Un livre publié récemment, Les Fossoyeurs (Fayard), révèle des abus dans certains Ehpad et suscite l’émoi quant aux conditions de vies des personnes âgées dans les établissements spécialisés. Nous savons bien, surtout dans l’Église, qu’il est injuste de condamner toute une profession en raison des abus de certains et il ne faudrait pas généraliser à toute une profession. Cependant, ces maltraitances existent et ont été révélées. On pourrait se pencher aussi sur les conditions de vie dans les prisons, dans les hôpitaux psychiatriques, bref dans tous les centres de vie où des personnes, pour des raisons diverses, sont fragiles et soumises aux soins ou la surveillance d’autres. Il faudra peut-être attendre d’autres livres, d’autres reportages pour que cela arrive. 
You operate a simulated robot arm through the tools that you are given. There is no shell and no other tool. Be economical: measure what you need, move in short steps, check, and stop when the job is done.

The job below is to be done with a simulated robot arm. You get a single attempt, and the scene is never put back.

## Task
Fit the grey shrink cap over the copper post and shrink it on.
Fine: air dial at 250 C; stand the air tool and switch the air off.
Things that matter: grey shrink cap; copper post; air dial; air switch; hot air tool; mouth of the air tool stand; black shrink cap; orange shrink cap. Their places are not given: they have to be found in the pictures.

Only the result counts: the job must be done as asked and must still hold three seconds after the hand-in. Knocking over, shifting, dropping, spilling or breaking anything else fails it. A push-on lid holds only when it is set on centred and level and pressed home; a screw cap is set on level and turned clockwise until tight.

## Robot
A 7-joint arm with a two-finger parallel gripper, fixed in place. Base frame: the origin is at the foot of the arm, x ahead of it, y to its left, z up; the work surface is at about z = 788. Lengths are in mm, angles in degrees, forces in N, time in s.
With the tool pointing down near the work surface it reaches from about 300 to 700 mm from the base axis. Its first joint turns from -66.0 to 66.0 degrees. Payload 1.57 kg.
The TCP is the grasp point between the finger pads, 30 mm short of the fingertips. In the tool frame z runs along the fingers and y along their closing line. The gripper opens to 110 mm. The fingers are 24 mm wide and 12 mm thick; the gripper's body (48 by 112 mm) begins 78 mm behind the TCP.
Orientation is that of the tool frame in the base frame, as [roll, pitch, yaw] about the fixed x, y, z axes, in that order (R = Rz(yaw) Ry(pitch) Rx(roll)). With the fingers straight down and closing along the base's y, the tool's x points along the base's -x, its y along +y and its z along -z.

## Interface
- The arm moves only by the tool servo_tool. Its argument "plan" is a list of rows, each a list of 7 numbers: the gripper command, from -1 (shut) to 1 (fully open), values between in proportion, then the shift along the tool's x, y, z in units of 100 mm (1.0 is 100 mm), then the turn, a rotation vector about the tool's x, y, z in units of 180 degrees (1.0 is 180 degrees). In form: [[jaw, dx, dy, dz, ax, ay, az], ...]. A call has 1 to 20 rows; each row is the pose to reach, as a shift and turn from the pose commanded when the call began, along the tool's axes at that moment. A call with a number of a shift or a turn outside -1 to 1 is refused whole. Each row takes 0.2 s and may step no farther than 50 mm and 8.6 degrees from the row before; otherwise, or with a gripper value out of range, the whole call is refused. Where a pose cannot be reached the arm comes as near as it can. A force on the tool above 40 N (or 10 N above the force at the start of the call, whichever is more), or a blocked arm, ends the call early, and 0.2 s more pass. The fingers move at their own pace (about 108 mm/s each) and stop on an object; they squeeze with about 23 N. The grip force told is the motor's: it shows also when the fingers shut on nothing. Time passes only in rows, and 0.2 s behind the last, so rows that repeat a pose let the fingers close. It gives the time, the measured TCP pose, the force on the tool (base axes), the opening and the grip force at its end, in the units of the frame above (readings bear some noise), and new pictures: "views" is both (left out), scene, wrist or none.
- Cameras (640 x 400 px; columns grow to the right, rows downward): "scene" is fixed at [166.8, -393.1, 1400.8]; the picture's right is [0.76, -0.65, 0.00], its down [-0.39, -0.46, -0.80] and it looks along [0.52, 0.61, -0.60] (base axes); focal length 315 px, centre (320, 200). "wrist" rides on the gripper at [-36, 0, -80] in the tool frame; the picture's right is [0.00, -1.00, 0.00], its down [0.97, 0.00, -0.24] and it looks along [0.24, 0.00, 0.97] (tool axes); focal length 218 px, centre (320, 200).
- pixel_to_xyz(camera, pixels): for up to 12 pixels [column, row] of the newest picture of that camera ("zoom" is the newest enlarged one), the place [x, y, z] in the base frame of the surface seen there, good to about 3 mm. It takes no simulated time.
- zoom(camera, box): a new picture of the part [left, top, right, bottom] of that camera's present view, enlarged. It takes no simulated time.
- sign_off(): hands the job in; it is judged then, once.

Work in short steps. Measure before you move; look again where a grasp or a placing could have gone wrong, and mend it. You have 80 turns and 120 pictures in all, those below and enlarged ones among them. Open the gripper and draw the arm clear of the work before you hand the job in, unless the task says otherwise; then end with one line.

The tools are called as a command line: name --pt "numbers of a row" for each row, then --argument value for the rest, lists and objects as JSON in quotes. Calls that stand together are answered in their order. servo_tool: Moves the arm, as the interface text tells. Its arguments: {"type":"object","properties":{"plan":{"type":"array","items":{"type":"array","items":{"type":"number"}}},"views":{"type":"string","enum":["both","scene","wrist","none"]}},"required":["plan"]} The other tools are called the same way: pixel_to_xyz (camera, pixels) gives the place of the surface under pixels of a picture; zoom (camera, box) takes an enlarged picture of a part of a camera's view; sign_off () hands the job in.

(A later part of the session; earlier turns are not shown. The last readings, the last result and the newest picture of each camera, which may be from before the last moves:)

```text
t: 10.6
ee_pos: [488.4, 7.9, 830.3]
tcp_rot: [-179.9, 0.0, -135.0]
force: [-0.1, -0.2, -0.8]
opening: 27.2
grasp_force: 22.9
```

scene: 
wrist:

L’aide aux fragiles est devenue un marché

Ceux qui sont en première ligne pour s’occuper de ces personnes sont les plus mal payées. Les tâches sont ingrates et répétitives et pourtant ce sont elles qui prennent soin des corps et donc des âmes de ces résidents. Les effectifs sont insuffisants, les cadences inhumaines et le manque de moyens ou de place font que finalement, ces personnes fragiles sont victimes de maltraitance. Parfois, on préfère bien traiter les actionnaires propriétaires de ces structures et maltraiter les résidents. Mettre en équation une quelconque rentabilité et le soin d’un pauvre est un non-sens : cela revient à monétiser la dignité de la personne humaine. On me répondra que l’actionnariat permet les investissements mais lorsque nous voyons le nombre de publicité pour les maisons de retraite, l’on se dit qu’il s’agit aujourd’hui d’un marché : le marché des vieux en fin de vie, le marché de la personne humaine mourante.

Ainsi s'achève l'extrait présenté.